Oral sex has become more common since the sexual revolution of the 1960s, but not astonishingly so. Such “fairly modest changes” in sexual habits do not explain why the cancer risk has doubled or tripled over the years, said Gypsyamber D’Souza, a viral cancer specialist at Johns Hopkins Bloomberg School of Public Health. It has risen the most in white men 45 and up. The older age is explained by the fact that, like cervical cancer, it can take decades to develop.
Men are twice as likely as women to get it, according to Dr. D’Souza, and it is more common among whites than blacks. Straight men are more likely to get the cancer than gay men. One theory is that there may be more HPV in vaginal fluid than on the penis, said Dr. Lori J. Wirth, a head and neck cancer specialist at Massachusetts General Hospital.

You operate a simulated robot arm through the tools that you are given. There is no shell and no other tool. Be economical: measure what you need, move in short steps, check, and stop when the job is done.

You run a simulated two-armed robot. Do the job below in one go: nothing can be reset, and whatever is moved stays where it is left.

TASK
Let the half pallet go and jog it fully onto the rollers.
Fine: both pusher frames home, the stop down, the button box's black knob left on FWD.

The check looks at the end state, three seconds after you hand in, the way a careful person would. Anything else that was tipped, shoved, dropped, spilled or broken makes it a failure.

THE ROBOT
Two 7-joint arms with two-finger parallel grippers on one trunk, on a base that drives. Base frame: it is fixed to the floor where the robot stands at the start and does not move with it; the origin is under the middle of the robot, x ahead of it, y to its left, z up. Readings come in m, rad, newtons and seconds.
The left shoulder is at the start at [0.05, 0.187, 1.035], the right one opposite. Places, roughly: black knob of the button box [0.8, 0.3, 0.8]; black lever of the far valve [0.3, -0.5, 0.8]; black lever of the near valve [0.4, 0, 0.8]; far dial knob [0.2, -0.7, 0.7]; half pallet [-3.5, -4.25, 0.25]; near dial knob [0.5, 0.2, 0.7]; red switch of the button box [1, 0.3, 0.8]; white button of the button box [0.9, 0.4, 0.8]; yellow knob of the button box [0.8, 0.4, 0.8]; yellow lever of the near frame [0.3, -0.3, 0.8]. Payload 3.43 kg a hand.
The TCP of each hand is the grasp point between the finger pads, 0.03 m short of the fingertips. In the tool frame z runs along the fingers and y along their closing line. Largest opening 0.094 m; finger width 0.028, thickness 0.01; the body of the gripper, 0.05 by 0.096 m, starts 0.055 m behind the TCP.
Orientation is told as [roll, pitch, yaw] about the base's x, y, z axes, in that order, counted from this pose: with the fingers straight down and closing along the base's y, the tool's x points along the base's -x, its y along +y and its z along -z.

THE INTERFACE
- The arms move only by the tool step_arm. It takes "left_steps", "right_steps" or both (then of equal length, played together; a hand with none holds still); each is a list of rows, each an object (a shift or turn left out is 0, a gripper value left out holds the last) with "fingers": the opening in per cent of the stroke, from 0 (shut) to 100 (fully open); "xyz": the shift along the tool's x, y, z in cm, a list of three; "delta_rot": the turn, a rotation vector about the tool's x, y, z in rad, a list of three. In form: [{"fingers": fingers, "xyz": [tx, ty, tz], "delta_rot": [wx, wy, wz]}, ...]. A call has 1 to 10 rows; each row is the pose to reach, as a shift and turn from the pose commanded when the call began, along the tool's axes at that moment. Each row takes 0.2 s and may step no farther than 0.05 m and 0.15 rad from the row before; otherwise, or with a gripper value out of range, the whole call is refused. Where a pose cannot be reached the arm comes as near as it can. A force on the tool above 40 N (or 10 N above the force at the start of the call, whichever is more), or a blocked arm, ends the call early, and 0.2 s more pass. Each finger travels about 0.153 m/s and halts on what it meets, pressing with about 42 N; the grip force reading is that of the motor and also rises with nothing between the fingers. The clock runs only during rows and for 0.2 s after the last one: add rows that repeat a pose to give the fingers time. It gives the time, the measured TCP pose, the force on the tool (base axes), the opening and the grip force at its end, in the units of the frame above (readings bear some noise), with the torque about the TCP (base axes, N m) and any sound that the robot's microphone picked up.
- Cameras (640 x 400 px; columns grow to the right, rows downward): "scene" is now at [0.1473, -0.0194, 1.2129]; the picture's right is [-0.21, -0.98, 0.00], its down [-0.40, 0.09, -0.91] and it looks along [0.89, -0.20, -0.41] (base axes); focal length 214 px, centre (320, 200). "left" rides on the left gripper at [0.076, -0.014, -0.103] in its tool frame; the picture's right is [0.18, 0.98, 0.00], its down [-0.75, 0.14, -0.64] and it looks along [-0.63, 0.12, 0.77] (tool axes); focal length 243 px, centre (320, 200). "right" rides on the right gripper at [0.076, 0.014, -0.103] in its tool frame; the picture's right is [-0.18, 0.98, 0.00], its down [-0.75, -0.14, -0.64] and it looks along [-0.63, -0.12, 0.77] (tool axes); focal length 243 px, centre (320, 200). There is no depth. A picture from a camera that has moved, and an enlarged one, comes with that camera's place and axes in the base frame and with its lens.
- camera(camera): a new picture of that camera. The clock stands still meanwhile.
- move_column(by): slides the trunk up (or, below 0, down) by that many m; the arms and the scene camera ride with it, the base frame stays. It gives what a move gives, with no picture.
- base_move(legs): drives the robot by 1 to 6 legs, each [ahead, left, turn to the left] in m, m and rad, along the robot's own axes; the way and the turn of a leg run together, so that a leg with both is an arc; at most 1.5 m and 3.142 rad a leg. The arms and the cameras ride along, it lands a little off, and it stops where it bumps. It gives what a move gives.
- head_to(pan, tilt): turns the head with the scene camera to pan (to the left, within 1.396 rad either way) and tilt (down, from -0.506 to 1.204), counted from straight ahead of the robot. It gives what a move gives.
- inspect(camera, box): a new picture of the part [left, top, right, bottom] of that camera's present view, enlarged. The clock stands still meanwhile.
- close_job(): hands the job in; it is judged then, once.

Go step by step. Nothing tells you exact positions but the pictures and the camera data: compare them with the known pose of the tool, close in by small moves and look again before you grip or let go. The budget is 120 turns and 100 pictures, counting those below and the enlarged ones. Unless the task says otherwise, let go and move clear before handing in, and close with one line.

The lack of a screening test means that a doctor should be seen as soon as symptoms appear: a lump in the neck, a sore throat, a persistent cough, peculiar hoarseness, or ear pain that persists for more than two weeks.

Comments 2
Head and neck cancer rare? I don’t think so. Talk to my doc at the James in Columbus where I was treated for stage 4 head and neck cancer and he will give you stats that sure aren’t like these.
I concur with Nancy’s thoughts. The numbers are escalating! I do appreciate the information related to the difficulty in discovering this type of cancer. Often the symptoms are so very subtle that the patient doesn’t initially seek medical/dental treatment. We as healthcare providers and dental professionals need to be keenly aware of the subtle symptoms so we can further reduce the mortality rates.
All the very best to you Nancy in your journey.